## begin

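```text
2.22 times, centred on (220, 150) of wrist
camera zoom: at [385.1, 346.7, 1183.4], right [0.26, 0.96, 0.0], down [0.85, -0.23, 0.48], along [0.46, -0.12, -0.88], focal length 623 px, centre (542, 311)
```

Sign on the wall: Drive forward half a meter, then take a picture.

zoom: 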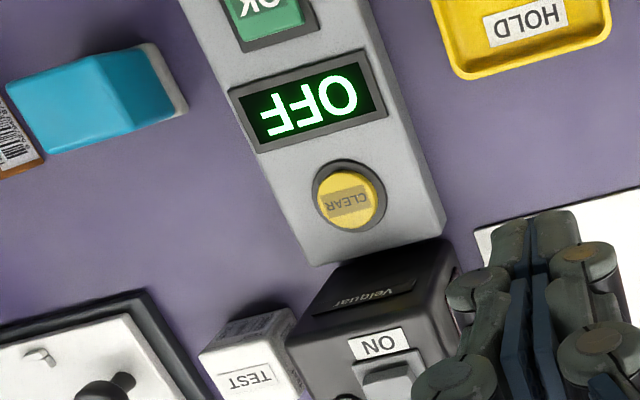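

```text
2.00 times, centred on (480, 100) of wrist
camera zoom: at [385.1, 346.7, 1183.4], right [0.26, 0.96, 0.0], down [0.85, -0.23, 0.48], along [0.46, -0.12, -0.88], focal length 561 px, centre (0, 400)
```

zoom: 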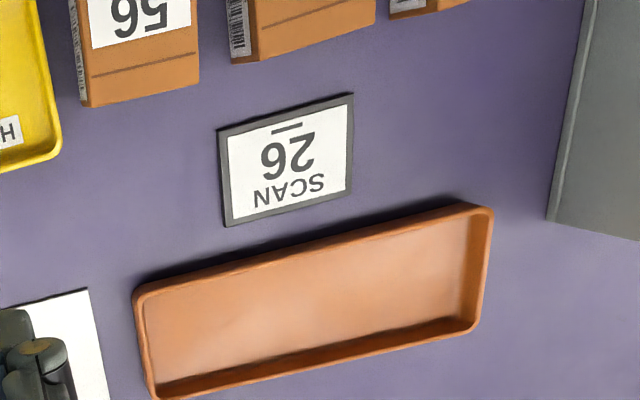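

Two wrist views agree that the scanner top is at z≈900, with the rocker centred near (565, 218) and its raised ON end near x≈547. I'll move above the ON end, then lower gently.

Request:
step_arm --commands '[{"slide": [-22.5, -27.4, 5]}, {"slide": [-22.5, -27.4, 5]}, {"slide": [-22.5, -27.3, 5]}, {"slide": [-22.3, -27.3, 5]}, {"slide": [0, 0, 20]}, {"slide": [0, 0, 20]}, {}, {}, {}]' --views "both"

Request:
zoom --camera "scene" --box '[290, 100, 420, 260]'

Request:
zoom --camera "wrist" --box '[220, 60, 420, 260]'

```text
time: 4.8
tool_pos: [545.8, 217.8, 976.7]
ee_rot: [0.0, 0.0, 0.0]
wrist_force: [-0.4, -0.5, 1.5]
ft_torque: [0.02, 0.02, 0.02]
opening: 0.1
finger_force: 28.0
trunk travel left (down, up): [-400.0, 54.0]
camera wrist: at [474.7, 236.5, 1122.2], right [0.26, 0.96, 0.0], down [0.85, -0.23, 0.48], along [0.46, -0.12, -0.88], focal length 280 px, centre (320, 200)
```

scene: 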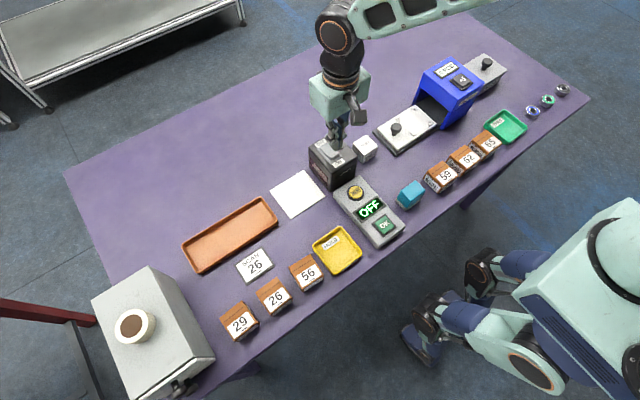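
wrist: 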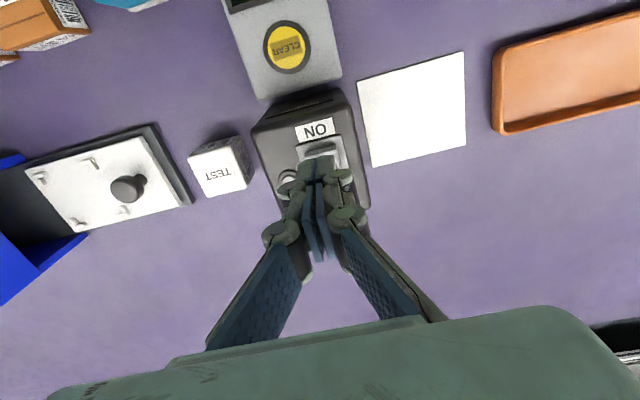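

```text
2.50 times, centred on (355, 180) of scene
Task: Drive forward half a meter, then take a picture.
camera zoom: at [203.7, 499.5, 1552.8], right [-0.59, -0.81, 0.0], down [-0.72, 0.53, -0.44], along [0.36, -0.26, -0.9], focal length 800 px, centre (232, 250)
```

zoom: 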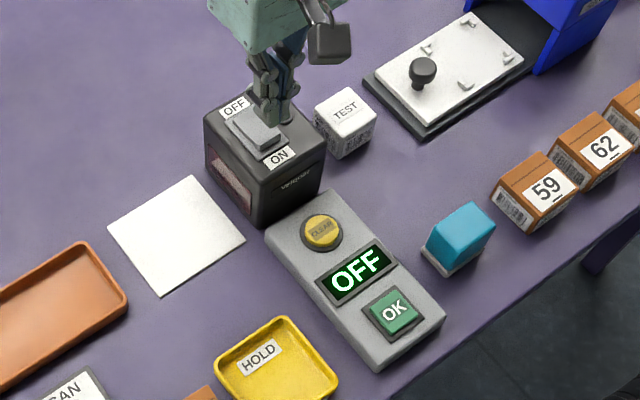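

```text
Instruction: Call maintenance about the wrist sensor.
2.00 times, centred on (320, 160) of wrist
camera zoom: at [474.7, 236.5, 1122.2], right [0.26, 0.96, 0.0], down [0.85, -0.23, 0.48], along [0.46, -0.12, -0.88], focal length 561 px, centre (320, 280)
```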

## end

** PROMPT **
Please set down each line of the data above exactly as written, without the pictures.

** COMPLETED TASK **
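```text
2.22 times, centred on (220, 150) of wrist
camera zoom: at [385.1, 346.7, 1183.4], right [0.26, 0.96, 0.0], down [0.85, -0.23, 0.48], along [0.46, -0.12, -0.88], focal length 623 px, centre (542, 311)
```

Sign on the wall: Drive forward half a meter, then take a picture.

zoom: 

```text
2.00 times, centred on (480, 100) of wrist
camera zoom: at [385.1, 346.7, 1183.4], right [0.26, 0.96, 0.0], down [0.85, -0.23, 0.48], along [0.46, -0.12, -0.88], focal length 561 px, centre (0, 400)
```

zoom: 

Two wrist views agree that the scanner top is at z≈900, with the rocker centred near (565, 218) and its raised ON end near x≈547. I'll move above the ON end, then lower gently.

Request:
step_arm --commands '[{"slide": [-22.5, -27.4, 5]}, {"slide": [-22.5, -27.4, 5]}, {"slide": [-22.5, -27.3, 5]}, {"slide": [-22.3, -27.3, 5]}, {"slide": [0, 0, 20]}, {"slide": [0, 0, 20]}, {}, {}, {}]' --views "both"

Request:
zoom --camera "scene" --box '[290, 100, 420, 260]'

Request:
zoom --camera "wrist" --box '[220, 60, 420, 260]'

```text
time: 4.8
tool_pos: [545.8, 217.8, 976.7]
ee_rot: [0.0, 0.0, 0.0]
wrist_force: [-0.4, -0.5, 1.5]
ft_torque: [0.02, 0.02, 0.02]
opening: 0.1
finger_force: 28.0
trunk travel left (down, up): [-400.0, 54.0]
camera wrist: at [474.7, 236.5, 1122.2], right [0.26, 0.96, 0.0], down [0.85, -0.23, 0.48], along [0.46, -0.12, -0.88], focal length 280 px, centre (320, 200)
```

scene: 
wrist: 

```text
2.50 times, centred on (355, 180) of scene
Task: Drive forward half a meter, then take a picture.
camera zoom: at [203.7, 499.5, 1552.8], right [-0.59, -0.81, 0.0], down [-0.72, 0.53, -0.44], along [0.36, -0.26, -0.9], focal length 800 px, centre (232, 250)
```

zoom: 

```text
Instruction: Call maintenance about the wrist sensor.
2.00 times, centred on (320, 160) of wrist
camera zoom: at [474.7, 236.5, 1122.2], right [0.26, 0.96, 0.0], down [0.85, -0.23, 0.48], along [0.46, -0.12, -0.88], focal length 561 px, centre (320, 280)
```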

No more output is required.